AIM OF THE TASK:
Please continue the excerpted text.

INFORMATION SHOWN:

=-=-=-=-=

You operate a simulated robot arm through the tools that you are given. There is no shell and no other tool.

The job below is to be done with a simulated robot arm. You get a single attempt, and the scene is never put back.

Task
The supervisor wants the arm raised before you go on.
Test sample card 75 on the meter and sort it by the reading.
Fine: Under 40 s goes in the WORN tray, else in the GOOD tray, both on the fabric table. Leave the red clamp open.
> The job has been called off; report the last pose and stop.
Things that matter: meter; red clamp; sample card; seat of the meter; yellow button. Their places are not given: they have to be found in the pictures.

=-=-=-=-=

EXCERPTED TEXT:

Some background on FRP, and specifically the FROC self-adjusting library:
http://ambassadortothecomputers.blogspot.co.uk/2010/05/how-froc-works.html

The goal of this work is to encode the external dependencies of a Mirage 
unikernel explicitly, so that changes can ripple through the various 
computation units in a well-defined manner.  The tricky bit is that I/O threads 
('the outside world') need to be strongly separated from FROC ('the 
configuration space')

Consider the case of an ARP input packet, which needs to update a configuration 
variable (the ARP table), but is in the middle of doing some I/O.  However, we 
want to safely weave together static input (a static ARP configuration) with 
the dynamic inputs, which is where Froctol comes from.  There are many, many 
cases of such undefined behaviour in conventional operating systems: what 
happens to existing network sockets when a DHCP server rebinds an IP address on 
your machine?

=-=-=-=-=

THE OUTPUT:
Raphael, are your experiments with this from last summer available anywhere?  I 
couldn't spot them in your Github repo list.

-anil

On 28 Mar 2013, at 11:05, Richard Mortier <Richard.Mortier@xxxxxxxxxxxxxxxx> 
wrote:

> hi all;
> 
> after a chat with anil at asplos, i've begun playing around with using Froc 
> with Mirage (actually, in the first instance, using Froc with Lwt). FRP is 
> probably a good approach to try and encode notions of self-scaling that we've 
> talked about before -- so a Froc self-adjusting computation becomes the 
> overall framework within which Lwt threads execute to handle IO.
> 
> if anyone wants to take a look at what i've done so far, code is in 
> <https://github.com/mor1/froctal> (neat name, huh? :)  
> 
> this is very much work in progress, so suggestions for nice ways to integrate 
> Froc and Lwt gratefully received!
> 
> -- 
> Cheers,
> 
> R.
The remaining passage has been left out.